Exam 3 Review Flashcards
A corporate bond with a 6 percent coupon was issued last year. Which one of these would apply to this bond today if the current yield to maturity is 7 percent?
A. The bond is selling at par value.
B. The bond is currently selling at a premium.
C. The current yield exceeds the coupon rate.
D. The current yield exceeds the yield-to-maturity.
E. The coupon rate has increased to 7 percent.
C
A forward PE is based on:
A. estimated future earnings.
B. the last dividend payment multiplied by 2.
C. the last four quarterly dividend payments.
D. industry averages.
E. historical earnings.
A
Which one of the following premiums is compensation for the possibility that a bond issuer may not pay a bond’s interest or principal payments as expected? A. Interest rate risk. B. Liquidity. C. Inflation. D. Default risk. E. Taxability.
D
Individual investors who continually monitor the financial markets seeking mispriced securities:
A. Are overwhelmingly successful in earning abnormal profits.

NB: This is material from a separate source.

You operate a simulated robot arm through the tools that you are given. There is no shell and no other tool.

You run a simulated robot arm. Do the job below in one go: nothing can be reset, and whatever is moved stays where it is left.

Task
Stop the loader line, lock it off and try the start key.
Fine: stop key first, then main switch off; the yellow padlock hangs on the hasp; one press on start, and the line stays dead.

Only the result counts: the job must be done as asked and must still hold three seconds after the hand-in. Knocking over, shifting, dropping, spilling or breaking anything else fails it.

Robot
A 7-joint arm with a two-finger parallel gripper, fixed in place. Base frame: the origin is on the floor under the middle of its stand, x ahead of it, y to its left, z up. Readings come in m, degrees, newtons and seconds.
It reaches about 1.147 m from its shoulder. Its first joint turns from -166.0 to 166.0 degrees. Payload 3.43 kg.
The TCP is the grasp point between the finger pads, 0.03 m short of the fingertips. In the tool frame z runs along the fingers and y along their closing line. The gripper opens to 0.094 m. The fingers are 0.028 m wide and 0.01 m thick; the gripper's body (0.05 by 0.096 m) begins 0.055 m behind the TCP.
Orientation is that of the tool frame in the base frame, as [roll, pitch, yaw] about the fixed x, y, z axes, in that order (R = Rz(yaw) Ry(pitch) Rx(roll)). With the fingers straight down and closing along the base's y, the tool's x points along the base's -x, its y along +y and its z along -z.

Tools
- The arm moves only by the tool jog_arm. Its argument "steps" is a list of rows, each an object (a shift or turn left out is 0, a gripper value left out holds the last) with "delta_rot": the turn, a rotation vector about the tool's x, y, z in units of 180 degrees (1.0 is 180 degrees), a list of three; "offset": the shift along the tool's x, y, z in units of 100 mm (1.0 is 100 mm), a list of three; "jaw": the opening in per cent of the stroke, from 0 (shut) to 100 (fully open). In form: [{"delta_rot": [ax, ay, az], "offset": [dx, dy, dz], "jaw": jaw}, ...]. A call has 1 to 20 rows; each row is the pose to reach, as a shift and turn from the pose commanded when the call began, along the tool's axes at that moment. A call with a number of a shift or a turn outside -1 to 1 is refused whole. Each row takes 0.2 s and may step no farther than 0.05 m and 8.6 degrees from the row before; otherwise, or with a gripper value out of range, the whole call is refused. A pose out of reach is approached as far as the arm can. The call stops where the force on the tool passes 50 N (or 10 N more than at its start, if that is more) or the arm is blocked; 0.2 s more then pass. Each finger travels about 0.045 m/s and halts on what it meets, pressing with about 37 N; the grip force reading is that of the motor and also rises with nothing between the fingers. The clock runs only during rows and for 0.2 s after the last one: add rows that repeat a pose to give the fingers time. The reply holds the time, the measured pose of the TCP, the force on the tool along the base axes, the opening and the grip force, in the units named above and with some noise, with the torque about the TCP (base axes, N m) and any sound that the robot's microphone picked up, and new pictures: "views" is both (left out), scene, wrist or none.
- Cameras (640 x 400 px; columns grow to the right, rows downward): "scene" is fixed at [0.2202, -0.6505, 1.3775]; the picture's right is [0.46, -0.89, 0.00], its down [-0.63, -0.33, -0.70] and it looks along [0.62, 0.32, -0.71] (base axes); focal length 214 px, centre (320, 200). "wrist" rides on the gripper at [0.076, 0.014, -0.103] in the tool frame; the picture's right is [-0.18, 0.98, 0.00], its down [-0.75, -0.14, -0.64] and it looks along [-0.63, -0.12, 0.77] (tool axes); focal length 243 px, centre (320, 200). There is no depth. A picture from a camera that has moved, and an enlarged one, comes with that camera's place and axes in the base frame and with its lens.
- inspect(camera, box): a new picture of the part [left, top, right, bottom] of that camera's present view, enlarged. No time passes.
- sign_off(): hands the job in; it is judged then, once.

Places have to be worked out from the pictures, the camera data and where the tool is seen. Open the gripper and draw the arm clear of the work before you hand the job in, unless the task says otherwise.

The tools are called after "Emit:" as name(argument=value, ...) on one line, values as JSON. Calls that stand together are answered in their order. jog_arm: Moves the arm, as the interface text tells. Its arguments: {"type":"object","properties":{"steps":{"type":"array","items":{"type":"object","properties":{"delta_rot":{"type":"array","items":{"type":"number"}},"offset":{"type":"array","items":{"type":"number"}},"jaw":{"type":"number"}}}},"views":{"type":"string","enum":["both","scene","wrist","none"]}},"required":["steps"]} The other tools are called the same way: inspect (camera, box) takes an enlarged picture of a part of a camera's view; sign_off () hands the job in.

B. Are always quite successful using only historical price information as their basis of evaluation.
C. Earn excess profits on all of their investments.
D. Make the markets increasingly more efficient.
E. Are never able to find a security that is temporarily mispriced.
D
Which one of the following relationships is stated correctly?
A. The coupon rate exceeds the current yield when a bond sells at a discount.
B. Increasing the coupon rate decreases the current yield, all else constant.
C. An increase in market rates increases the market price of a bond.
D. The call price must equal the par value.
E. Decreasing the time to maturity increases the price of a discount bond, all else constant.
E
Which one of the following applies to a premium bond?
A. Coupon rate > current yield > yield to maturity.
B. Coupon rate > yield-to-maturity > current yield.
C. Coupon rate = current yield = yield-to-maturity.
D. Yield to maturity > current yield > coupon rate.
E. Coupon rate
A
Which one of the following is the most likely reason why a stock price might not react at all on the day that new information related to the stock’s issuer is released? Assume the market is semi strong form efficient.
A. The information was expected
B. Investors do not pay attention to daily news
C. Investors tend to overreact
D. The news was positive
E. Company insiders were aware of the information prior to the announcement
A
A decrease in which of the following will increase the current value of a stock according to the dividend growth model?
A. Dividend growth rate.
B. Dividend amount.
C. Both the discount rate and the dividend growth rate.
D. Discount rate.
E. Number of future dividends, provided the number is less than infinite.
D
Efficient financial markets fluctuate continuously because:
A. Investments produce varying levels of net present values.
B. The markets are continually reacting to old information as that information is absorbed.
C. The markets are continually reacting to new information.
D. Current trading systems require human intervention.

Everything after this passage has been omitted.